When the wooden hull of the Mary Rose was raised from the seabed off Portsmouth in October 1982, Britain watched, entranced. As Prince Charles looked on from a bobbing boat and families across the country sat glued to their televisions, a giant yellow cradle emerged from the depths, carrying its precious cargo – a Tudor warship.
This was the culmination of a story of defeat, death and resurrection. On July 19 1545, after almost 35 years of service, Henry VIII’s warship sank, while the king watched from the shore, during a skirmish with the French navy. She went down quickly, and about 500 men on board died – just 35 swam to safety. She lay in the Solent, untouched, until being rediscovered in 1971. Ambitious plans were drawn up to bring the ship, and the thousands of artefacts inside the wreck, to the surface.
Once the warship went on show, everyone wanted a look: in the summer of 1983 I queued for hours, getting bored and sunburned, to get into a vast warehouse in the Portsmouth Historic Dockyard complex. Inside, it was, frankly, a disappointment. Only half the hull remains, and the timbers were hosed down constantly to prevent them from drying out and disintegrating; my memory of that day is of damp inside the museum and crowds outside.
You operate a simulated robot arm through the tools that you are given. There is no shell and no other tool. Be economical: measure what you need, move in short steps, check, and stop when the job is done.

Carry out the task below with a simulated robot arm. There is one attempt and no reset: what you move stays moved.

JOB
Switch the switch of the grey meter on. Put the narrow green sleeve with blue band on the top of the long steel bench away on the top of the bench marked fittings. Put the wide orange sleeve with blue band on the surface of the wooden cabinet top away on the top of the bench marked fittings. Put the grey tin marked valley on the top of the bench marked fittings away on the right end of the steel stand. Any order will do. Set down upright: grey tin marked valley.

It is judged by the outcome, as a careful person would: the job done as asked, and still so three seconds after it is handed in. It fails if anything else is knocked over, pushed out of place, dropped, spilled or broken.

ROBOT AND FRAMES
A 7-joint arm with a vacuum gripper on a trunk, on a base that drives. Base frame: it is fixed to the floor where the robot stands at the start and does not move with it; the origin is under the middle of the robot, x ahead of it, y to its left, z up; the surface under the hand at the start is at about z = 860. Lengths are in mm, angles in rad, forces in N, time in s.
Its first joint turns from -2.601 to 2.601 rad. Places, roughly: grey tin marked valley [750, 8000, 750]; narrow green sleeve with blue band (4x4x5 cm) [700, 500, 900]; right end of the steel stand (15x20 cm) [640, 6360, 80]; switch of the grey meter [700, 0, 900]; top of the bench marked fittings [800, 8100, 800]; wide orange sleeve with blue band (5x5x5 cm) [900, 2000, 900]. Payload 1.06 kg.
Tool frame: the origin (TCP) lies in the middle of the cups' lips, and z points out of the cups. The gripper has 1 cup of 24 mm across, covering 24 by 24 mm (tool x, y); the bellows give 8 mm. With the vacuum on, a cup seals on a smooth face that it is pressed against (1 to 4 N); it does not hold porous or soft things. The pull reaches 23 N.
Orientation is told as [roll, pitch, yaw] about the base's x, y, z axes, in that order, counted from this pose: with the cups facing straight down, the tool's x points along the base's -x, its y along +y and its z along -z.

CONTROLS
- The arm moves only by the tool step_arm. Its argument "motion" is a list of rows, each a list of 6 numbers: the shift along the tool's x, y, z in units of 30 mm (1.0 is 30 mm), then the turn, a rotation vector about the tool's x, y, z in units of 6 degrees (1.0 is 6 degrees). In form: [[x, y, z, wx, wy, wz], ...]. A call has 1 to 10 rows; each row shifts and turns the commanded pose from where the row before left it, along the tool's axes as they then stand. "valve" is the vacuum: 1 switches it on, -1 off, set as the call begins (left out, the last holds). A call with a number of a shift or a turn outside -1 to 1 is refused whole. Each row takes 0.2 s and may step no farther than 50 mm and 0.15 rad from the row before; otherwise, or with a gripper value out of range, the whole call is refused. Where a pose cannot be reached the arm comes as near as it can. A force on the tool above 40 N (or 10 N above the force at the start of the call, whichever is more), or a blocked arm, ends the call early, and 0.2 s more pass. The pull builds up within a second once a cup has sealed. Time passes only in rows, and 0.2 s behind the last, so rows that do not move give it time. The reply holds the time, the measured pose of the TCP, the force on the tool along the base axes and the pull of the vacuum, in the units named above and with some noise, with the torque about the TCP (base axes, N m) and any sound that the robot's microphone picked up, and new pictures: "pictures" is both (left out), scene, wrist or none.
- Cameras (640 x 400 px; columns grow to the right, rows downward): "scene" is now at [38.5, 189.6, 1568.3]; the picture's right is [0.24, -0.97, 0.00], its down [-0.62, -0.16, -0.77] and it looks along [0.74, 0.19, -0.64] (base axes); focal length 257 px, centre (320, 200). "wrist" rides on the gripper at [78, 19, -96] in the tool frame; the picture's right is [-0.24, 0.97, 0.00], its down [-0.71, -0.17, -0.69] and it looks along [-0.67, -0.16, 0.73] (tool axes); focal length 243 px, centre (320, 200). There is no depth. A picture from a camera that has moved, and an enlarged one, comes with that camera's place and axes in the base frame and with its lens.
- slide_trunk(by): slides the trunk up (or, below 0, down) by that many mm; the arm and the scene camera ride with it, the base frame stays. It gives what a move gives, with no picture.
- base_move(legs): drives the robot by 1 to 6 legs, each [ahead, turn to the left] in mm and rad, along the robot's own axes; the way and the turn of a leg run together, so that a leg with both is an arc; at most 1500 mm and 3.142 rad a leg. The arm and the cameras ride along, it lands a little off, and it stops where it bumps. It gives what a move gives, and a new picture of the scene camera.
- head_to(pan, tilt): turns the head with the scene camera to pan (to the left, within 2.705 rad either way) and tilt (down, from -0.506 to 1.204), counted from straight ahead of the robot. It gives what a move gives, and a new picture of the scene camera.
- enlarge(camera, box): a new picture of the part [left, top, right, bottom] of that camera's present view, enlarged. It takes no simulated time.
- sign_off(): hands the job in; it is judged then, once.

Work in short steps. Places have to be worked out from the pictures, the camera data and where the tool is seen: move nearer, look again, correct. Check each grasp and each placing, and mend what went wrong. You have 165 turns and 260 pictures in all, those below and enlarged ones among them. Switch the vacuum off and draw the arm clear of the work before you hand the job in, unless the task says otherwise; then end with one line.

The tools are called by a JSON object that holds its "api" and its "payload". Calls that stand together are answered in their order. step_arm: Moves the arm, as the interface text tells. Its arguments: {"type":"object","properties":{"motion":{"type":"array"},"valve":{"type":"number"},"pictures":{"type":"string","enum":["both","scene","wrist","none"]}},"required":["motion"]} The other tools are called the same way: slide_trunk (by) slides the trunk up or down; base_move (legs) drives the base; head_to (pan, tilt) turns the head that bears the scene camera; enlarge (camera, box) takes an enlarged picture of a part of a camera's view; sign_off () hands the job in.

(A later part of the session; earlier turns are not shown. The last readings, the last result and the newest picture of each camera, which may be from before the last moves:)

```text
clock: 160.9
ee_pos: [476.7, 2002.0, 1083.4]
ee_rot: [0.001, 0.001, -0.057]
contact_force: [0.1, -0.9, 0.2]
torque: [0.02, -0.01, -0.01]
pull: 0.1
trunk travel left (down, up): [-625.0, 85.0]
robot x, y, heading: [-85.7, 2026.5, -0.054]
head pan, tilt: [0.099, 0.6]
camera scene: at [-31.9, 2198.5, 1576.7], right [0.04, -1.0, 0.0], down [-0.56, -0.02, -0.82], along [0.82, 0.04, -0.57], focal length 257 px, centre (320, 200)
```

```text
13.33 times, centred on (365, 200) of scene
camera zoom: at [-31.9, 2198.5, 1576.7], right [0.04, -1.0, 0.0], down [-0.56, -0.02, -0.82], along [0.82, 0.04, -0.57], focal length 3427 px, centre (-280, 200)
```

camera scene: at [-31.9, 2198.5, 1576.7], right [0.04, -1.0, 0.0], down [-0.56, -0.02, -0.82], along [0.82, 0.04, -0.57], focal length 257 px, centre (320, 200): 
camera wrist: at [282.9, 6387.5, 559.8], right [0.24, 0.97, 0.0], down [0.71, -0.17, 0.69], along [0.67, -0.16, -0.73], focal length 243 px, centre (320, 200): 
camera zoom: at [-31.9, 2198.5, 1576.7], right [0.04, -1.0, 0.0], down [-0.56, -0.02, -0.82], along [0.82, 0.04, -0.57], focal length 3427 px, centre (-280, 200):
That exhibition space shut in 2009 but this weekend, thanks to £27m of mostly National Lottery money, the only surviving 16th-century warship in the world has gone on display again. This time, she’s in her own purpose-built museum, overlooking Nelson’s grand ship, HMS Victory. Meeting me at the entrance for a preview, head of operations Paul Griffiths says he expects half a million visitors a year. I’m sceptical but as we push through heavy doors into the main part of the museum, the lights dim and the ingenuity of the egg-shaped building reveals itself. On one side are three levels of galleries, corresponding with the lower, main and upper decks of the ship. The galleries are full of artefacts and exhibits illustrating how the sailors lived. On the other side, sealed in a controlled environment, is the remains of the hull itself, a sort of spectral mirror-image.
The first glimpse of the hull through one of the many windows is a proper “wow” moment; each view after that reveals a new angle or aspect of the ship. I may be looking at the same old timbers I saw in 1983 but the experience is transformed in this new setting.
Visiting the museum is about as close to being on board a Tudor ship as it is possible to get without creating a replica – but there’s nothing ersatz or fake here. Divers brought up 19,000 objects from the wreck and the museum crams in 16,000 of them. It brings to mind a watery Pompeii: because Mary Rose sank so suddenly, everything had been in use until just moments before its demise. And although the ship is the main attraction, it’s the personal, small things that really stick in my mind: a pair of perfectly-preserved leather boots that wouldn’t look out of place on a high street today, a backgammon board, a pitcher big enough to hold a man’s daily ration of beer (eight pints).
There is a length of hemp rope that visitors are encouraged to pick up and sniff – it smells strongly of the pitch that Tudor sailors used to keep it waterproof and supple. There’s even the skeleton of the ship’s dog, a cross between a Manchester terrier and a whippet.
Moving down to the lower decks, we slip past a VIP party that I notice includes the distinguished actor Robert Hardy, to whom I am briefly introduced. He’s an expert on English longbows, it turns out, and a patron of the Mary Rose Trust. But Griffiths later tells me the guest of honour is an animated elderly lady, who is scrutinising everything carefully from her wheelchair. She’s Margaret Rule, the archaeologist, now in her eighties, who oversaw the seabed “dig” and the raising of the boat in 1982.
From the lower deck (where the cooks toiled in windowless galleys to turn out meals for 500 men), visitors take a lift to the officers’ quarters on the upper level. While much of the museum is in low light to preserve the objects, the lift is positively stygian. As it slowly rises, we get a sense of how imposing the boat must have been.
The ship’s timbers have been sprayed nonstop since they were raised from the seabed; for the past 20 years the spray has been made up of a waxy chemical preserving solution. The hoses were turned off at the end of April, and it will take another four years for the timbers to dry out – some 100 tons of fluid inside now needs to come out – so visitors to the new museum will see the ship surrounded by what look like giant black polytunnels, keeping the temperature constant at 18C.
Emerging back into daylight, I see HMS Victory is being renovated, as if to spruce it up for its fancy new neighbour. There’s another big-ticket warship round the corner, the Victorian, iron-clad, HMS Warrior. And there are plenty of security checks in place and naval staff wandering about, which is impressive for the many children visiting the site but also a reminder that this is a working place, integral to the Royal Navy’s present and future as well as its past.
Mary Rose is again big news in Portsmouth this summer. Tickets are limited, and issued on a timed entrance system to avoid lengthy queues. I plan to return with the family – exactly 30 years after my first, disappointing, visit. This time I know that what’s inside the museum is well worth any wait.